--- Start of DATASET EXCERPT ---

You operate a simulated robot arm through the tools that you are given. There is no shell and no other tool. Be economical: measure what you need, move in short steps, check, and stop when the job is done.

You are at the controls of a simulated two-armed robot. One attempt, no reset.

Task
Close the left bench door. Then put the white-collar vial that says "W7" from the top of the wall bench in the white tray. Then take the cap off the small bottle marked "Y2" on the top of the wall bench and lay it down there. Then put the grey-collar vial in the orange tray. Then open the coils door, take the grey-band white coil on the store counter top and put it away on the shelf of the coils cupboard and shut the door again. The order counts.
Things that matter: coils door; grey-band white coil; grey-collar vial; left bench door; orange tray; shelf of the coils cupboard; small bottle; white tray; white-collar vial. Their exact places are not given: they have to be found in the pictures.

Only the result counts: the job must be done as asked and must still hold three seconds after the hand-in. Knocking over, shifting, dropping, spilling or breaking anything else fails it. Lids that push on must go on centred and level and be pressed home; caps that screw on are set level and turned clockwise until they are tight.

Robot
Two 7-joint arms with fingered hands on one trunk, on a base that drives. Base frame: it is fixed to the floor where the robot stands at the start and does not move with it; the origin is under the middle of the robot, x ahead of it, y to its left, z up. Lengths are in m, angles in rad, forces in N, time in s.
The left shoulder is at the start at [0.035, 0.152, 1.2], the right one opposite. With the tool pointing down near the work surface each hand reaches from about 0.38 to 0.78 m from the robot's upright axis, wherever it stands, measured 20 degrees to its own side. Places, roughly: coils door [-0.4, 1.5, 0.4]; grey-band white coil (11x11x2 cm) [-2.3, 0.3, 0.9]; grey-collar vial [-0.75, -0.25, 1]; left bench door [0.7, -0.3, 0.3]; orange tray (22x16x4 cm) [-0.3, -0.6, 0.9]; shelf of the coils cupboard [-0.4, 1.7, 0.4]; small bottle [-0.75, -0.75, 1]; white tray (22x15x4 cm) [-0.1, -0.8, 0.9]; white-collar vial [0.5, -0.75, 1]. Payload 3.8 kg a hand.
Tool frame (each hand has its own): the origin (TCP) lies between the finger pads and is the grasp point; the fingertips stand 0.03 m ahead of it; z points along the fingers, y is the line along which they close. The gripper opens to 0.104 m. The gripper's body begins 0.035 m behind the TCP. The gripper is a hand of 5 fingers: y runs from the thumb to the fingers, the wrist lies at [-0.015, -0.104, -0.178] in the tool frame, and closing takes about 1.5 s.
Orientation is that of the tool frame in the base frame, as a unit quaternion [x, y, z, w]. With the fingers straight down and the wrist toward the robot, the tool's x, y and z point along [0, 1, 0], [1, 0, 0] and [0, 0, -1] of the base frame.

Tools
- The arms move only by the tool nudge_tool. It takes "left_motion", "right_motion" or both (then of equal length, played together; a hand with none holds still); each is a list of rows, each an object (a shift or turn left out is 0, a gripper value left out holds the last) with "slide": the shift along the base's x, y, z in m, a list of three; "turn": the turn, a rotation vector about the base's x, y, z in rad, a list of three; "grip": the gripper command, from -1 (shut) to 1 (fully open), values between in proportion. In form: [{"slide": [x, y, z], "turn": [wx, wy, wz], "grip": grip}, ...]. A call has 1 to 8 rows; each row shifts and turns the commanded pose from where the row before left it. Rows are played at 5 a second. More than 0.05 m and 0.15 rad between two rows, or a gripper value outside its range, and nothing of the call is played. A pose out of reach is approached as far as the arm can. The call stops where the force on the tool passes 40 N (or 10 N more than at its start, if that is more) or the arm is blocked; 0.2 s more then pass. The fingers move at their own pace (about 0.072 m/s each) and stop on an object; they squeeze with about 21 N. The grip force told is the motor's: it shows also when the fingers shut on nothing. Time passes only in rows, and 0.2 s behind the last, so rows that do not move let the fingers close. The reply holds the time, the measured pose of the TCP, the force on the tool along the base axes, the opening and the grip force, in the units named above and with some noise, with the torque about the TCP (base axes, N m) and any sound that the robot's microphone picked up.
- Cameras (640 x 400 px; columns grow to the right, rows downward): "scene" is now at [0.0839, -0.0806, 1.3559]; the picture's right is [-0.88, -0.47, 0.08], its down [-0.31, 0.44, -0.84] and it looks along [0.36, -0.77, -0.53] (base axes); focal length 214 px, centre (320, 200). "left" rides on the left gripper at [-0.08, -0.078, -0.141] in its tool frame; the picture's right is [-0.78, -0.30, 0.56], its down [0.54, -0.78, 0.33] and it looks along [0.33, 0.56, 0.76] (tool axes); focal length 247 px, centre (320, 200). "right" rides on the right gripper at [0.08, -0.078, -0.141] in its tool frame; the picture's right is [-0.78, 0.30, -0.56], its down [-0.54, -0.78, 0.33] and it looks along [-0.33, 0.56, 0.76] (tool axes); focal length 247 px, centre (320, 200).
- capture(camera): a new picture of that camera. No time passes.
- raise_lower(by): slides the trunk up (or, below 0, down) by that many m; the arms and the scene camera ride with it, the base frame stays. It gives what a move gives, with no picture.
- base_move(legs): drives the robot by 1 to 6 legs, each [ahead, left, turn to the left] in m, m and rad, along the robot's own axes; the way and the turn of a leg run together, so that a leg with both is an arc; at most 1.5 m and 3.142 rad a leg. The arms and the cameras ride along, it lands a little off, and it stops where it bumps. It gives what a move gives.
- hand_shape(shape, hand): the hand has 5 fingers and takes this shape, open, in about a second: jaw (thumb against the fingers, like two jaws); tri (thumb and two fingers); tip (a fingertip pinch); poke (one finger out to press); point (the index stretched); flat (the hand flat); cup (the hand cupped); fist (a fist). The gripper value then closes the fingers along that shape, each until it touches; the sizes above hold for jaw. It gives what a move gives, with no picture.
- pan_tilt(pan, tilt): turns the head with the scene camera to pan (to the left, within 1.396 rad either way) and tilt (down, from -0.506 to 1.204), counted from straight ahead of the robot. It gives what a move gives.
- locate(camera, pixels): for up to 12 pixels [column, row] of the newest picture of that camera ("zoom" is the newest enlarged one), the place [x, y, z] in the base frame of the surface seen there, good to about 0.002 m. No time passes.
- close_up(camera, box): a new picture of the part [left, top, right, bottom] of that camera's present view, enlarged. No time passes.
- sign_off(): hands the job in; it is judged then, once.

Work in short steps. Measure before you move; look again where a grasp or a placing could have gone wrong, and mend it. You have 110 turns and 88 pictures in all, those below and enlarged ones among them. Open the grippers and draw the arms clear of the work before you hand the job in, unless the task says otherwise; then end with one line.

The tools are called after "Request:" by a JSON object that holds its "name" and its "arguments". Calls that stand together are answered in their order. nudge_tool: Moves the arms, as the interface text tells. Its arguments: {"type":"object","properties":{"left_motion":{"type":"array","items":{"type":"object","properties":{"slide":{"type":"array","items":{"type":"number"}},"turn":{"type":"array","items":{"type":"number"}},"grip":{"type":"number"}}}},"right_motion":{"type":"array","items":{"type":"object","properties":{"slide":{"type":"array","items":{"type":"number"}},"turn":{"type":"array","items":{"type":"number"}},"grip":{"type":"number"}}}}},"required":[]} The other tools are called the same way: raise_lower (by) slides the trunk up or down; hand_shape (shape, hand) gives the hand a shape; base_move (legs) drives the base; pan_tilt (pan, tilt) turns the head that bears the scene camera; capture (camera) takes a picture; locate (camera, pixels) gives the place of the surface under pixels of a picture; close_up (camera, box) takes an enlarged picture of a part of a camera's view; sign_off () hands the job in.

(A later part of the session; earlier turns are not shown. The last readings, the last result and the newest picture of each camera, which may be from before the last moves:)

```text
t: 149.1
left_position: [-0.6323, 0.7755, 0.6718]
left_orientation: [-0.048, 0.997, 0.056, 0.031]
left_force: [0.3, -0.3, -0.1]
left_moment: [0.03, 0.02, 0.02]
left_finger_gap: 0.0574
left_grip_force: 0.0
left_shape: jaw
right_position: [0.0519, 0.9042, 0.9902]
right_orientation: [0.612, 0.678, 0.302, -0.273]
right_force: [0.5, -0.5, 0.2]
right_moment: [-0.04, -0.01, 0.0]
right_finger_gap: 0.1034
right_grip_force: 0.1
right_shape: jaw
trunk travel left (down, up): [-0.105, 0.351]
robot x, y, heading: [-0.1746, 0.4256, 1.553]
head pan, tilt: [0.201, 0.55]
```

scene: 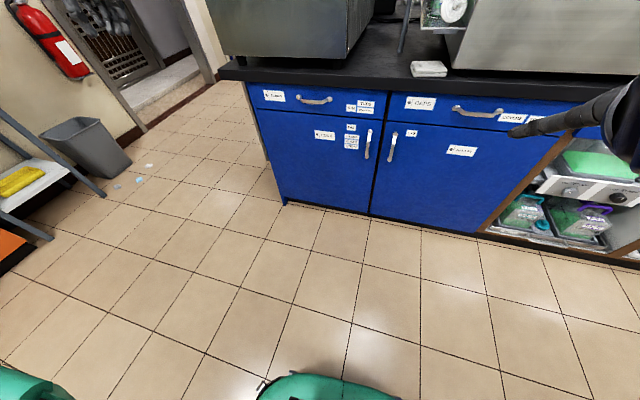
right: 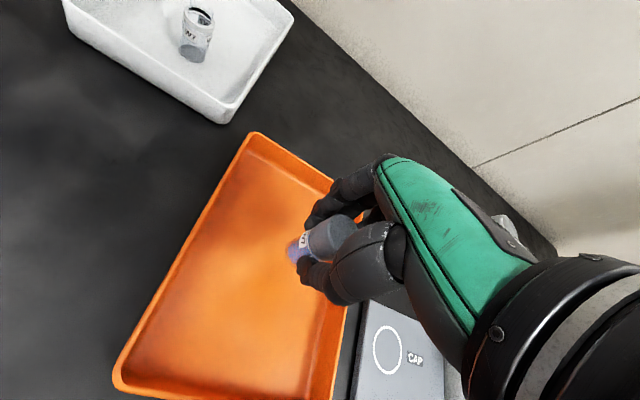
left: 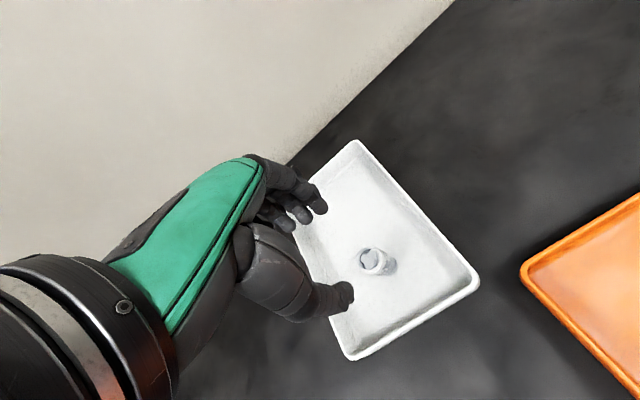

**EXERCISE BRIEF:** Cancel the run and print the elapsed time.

--- End of DATASET EXCERPT ---

Where a line of the data holds "wrist", show that line.

Tool frame (each hand has its own): the origin (TCP) lies between the finger pads and is the grasp point; the fingertips stand 0.03 m ahead of it; z points along the fingers, y is the line along which they close. The gripper opens to 0.104 m. The gripper's body begins 0.035 m behind the TCP. The gripper is a hand of 5 fingers: y runs from the thumb to the fingers, the wrist lies at [-0.015, -0.104, -0.178] in the tool frame, and closing takes about 1.5 s.
Orientation is that of the tool frame in the base frame, as a unit quaternion [x, y, z, w]. With the fingers straight down and the wrist toward the robot, the tool's x, y and z point along [0, 1, 0], [1, 0, 0] and [0, 0, -1] of the base frame.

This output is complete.